Learners, staff and other creditors are expected to be left around £800k out of pocket with the demise of troubled independent learning provider Bright last year, FE Week can reveal.

An estimated 900 students and around 50 workers are expected to get either nothing or a fraction of what they were owed with Bright assets valued at £329,850, while claims totalled £1,101,228 as of early November.

The figures are from Administrators BDO, which was appointed in September with Bright having been left without an awarding organisation after NCFE stopped certificating courses in February and OCR and Ascentis quickly followed suit.

The situation left hundreds of people without qualifications for courses they had paid for and an NCFE investigation resulted in Bright learners being de-certificated because their portfolios were either sub-standard or could not be found.

One learners to have lodged a claim with BDO was Hull 33-year-old Daniel Taylor, who set up a Facebook forum called Bright Training Problems in April.

He claimed he paid Bright £1,160 two years ago for level three assessor and level four preparing to teach in the lifelong learning sector courses, which he completed but were never certificated.

He said was able to contact fellow ex-learners and ask how much they were owed after a database of all Bright’s customers, which FE Week has seen, was leaked to him.

“I have heard from 900 people who paid for courses and want a refund they’re never likely to get. By my calculations, they’re owed £578,814 in total,” he said.

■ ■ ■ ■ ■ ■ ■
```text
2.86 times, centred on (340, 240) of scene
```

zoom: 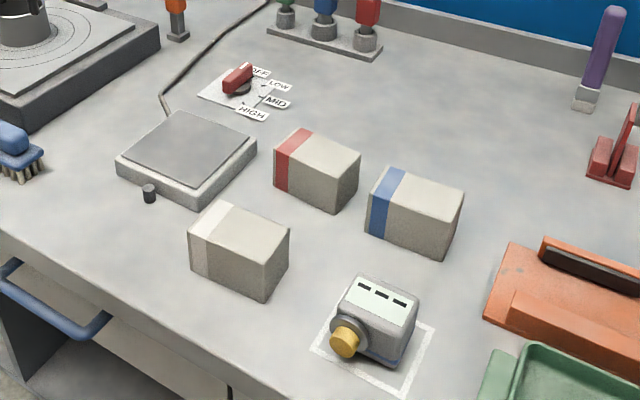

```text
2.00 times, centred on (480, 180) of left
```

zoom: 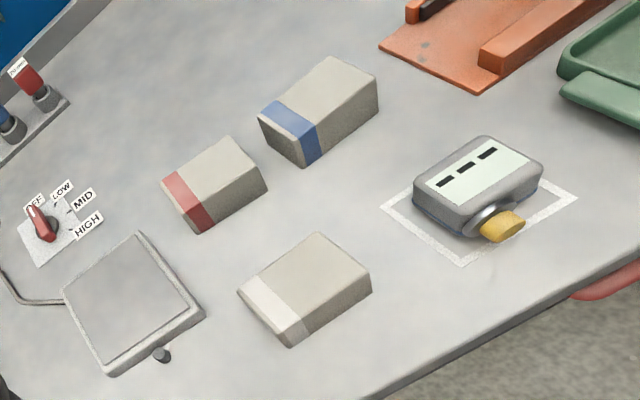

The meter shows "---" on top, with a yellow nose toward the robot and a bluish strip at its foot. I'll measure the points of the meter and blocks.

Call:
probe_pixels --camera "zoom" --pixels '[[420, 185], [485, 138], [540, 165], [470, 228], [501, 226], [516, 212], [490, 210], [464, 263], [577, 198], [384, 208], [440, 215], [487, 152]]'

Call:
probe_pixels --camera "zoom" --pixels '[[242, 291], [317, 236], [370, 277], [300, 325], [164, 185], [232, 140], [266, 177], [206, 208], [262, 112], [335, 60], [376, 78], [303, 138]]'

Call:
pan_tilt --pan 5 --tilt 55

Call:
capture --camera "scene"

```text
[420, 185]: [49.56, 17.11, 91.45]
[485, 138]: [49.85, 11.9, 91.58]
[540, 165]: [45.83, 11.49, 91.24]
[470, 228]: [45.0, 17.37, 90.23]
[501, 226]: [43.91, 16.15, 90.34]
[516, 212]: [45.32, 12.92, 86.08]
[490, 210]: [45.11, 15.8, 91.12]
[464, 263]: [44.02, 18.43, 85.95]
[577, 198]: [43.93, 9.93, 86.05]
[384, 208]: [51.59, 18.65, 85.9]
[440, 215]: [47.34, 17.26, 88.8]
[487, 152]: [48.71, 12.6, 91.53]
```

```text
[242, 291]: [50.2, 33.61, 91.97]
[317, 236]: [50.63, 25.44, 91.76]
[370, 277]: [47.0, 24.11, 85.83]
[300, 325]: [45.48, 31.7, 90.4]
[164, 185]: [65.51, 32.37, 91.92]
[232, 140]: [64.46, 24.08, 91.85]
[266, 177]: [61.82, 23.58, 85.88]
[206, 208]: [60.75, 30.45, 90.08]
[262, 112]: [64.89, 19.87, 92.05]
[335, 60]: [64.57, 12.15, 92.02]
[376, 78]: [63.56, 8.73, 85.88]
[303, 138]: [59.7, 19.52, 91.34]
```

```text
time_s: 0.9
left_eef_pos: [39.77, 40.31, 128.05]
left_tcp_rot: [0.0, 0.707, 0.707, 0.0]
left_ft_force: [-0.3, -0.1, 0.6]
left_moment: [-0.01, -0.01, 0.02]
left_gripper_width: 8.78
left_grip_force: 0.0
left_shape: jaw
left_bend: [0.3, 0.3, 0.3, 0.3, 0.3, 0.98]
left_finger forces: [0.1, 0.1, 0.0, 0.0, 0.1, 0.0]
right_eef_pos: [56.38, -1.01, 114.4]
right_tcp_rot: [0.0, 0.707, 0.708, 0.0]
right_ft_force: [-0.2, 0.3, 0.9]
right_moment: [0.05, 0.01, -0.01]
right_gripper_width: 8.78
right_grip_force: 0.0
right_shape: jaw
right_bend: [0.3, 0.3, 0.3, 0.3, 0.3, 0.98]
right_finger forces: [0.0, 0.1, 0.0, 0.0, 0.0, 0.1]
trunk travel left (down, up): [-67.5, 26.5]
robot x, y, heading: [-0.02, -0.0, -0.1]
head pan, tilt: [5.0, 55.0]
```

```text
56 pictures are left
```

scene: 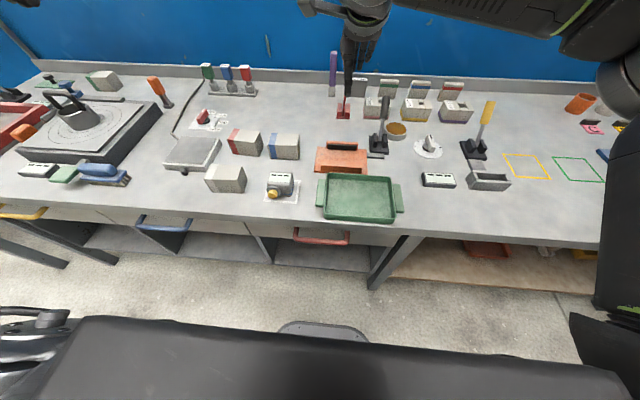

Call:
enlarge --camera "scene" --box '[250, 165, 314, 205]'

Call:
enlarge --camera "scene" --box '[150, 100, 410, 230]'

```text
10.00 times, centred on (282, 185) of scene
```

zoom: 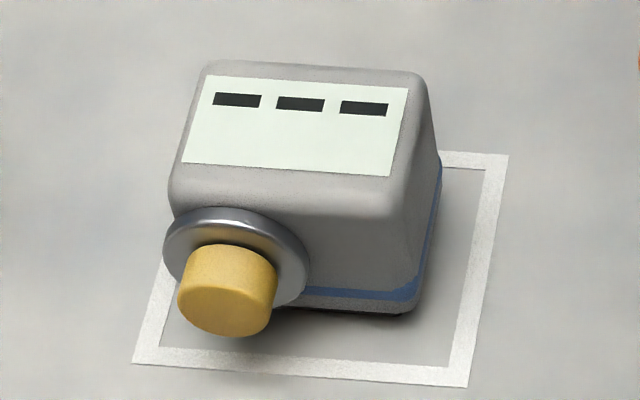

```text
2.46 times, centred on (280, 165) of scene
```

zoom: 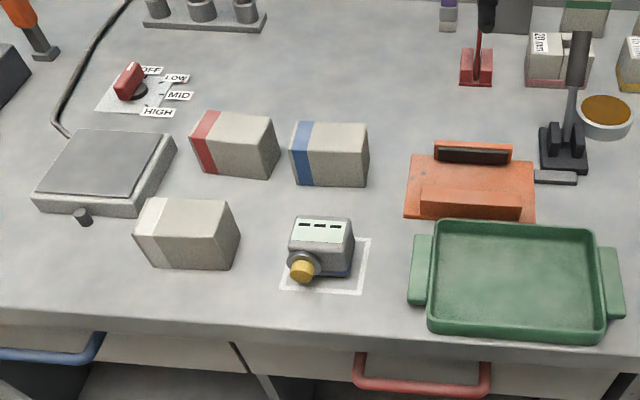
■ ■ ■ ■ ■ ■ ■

But despite being paid-up customers of Bright, learners such as Mr Taylor will be at the back of the queue for getting their money back, while staff cases go through the Redundancy Payments Office, where successful claims are likely to result in pay-outs lower than Bright contracts had stipulated.

A BDO spokesperson told FE Week: “Customers of Bright… are, regrettably, ranked as unsecured creditors. They have been made aware they are unlikely to receive their money back.”

She added: “Eligible staff had their claims referred to the Redundancy Payments Office and have either been paid their statutory entitlement or their claims are being processed.”

She declined to comment on how many former learners and staff were owed money.

A Redundancy Payments Office spokesperson said it had processed 28 claims from ex-Bright staff, worth around £55,000
in total.

The Statement of Administrators’ Proposals said around 50 former employees were made redundant last year and that former staff had lodged claims to recover £21,419 in unpaid wages and holiday pay and £94,616 in redundancy and pay in lieu of notice.

Former Bright chief executive Krissy Charles-Jones was unavailable for comment.